場所との出会いは、ご縁が大きいと私も思う。神さんたちの新しい厩舎の場所も、何度かの頓挫の末に巡り合った1万3000平米の土地。造園会社の持ち物だった場所で、もともとあった事務所を改装すると、驚くほど理想的な厩舎に仕上がった。
もうすぐここにホースバリュー所属の3頭の馬たちが引っ越してくる。静かで広々とした環境で、「3頭の価値を最大化していきたい」と神さんは意気込む。

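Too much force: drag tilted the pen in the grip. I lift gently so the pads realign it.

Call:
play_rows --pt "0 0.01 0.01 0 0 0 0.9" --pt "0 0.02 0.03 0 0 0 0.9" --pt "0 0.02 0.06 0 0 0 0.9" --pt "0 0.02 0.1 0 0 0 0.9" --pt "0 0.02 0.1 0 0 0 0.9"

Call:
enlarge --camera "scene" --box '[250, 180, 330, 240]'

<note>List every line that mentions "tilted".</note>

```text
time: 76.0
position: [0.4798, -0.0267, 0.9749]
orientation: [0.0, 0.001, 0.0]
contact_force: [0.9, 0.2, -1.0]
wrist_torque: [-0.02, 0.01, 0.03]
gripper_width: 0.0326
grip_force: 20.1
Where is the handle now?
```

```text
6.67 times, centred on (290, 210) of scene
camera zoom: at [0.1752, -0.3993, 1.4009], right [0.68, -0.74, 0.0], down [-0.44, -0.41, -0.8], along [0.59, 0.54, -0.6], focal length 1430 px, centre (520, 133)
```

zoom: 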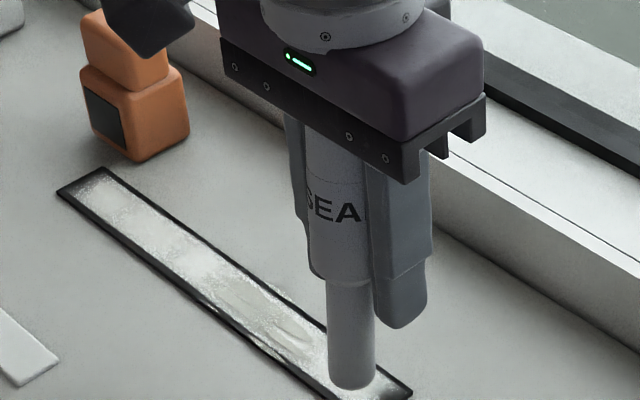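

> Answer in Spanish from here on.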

「馬と関わることで、幸せになる人をひとりでも増やしたいです。乗馬クラブも、今は厳しい時代。だから、馬と人とが一緒になって、社会にインパクトを与えていかないと、馬も人も生き残っていけない。今やっている事業のほかにも継続性のある仕組みを考えて、いろんな場所で展開していければいいですよね。乗馬のスポーツ少年団だって、ここなら可能かもしれないし……。野馬追も参加者が減るなどの課題があるので、継続していくためにできることを考えていきたい。ここは、馬の価値を生かす事業を切り拓いていく本店を構える場所として、ふさわしい場所だと思っています」(神さん)
南相馬市小高区は、東日本大震災以後5年間は人が住めなくなった場所。だからこそ、今再びこの地に戻って来た人のほか、神さんのように新天地として暮らし、新しい価値をつくろうと精力的に活動している人も多い。「いやあ、周りにすごい人が多くて。いつも刺激をもらっています」と神さん。きっと、彼自身もこの地を元気にする「刺激」のひとりだ。
「馬と触れ合えばみんなハッピーになる」。自信たっぷりに断言する神さんの言葉はなんとも頼もしい。もうすぐ、真新しい厩舎と馬場に人が集い、笑顔が溢れていくだろう。人と動物がタッグを組んでつくる未来を、私も見たい。